In today’s Second Reading St. Paul reminds us that, thanks to the mercy of our redemption, we’ve ceded certain rights in our lives over to our Redeemer. Our Lord died for us, but he lives as well, and we share in that. In his mercy he took the demands of justice upon himself for our behalf. If we turn our backs on mercy we spurn the mercy we’ve received and risk closing ourselves off from the eternal life Christ won for us. We have been forgiven much more than anything someone else may have done to us.

In today’s Gospel Our Lord reinforces one of the petitions we pray in the Lord’s Prayer: we ask for forgiveness, but should forgive in turn. Peter asks Our Lord to quantify when enough is enough in terms of forgiving someone. He wants to put a number on it. Our Lord’s response, due to the original Greek, is either seventy-seven (77) or four hundred ninety times (7 x 7 x 7 x 7 x 7 x 7 x 7 x…): in short, a lot. However, he follows up with a parable that shows we must be unlimited in our mercy.

The servant owed so much (10,000 talents in the original Greek, the equivalent wages of 160,000 years of labor) that not only was his freedom and property forfeit, but that of his entire family as well. With no freedom and no “capital” he’d never be able to repay his debt. The king in today’s Gospel, like the Lord, forgave the whole debt. Everything the servant deserved to lose, he retained, due to the king’s mercy, even though he’d squandered so much. How does the servant respond? He decides to turn a new leaf in life by becoming a loan shark collecting on his old debts. The amount his fellow servant owed him was infinitesimal (one percent) compared to what he’d just been forgiven.His repentance was shown to be short lived.

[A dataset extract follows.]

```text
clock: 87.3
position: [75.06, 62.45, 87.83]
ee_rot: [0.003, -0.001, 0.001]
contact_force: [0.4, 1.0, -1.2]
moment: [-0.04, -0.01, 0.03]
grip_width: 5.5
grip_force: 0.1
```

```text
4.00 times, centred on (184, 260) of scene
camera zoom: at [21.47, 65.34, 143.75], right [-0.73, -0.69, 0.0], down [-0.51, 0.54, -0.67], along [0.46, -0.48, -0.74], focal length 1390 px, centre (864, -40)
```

When we are struggling to forgive someone, or to love someone, we are always tempted to say, “enough is enough.” We ask ourselves whether there’s a fixed rule of thumb, as Peter tried to do today, for limiting our mercy. Our Lord teaches us that “How much is enough?” is the wrong question. The right question is, “Am I going to squander the mercy I’ve received by not showing mercy to others?” The servant was forgiven, and he squandered that forgiveness by not forgiving in return; note that when the king hears of it, only the servant himself is punished, and in a worse way. When someone doesn’t value mercy they not only don’t welcome it into their hearts, but are also unlikely to show much of it to others. When we have wronged someone we want to be forgiven, but we should show our gratitude by forgiving those who trespass against us.

We’ve received a priceless gift of mercy through faith and Baptism. We can never repay that debt. When someone wrongs us, we must remember that no matter how much they’ve wronged us it’s nothing compared to how much the Lord has forgiven us and continues to forgive us. Let’s forgive our brothers and sisters from the heart.

Readings: Sirach 27:30–28:7; Psalm 103:1–4, 9–12; Romans 14:7–9; Matthew 18:21–35.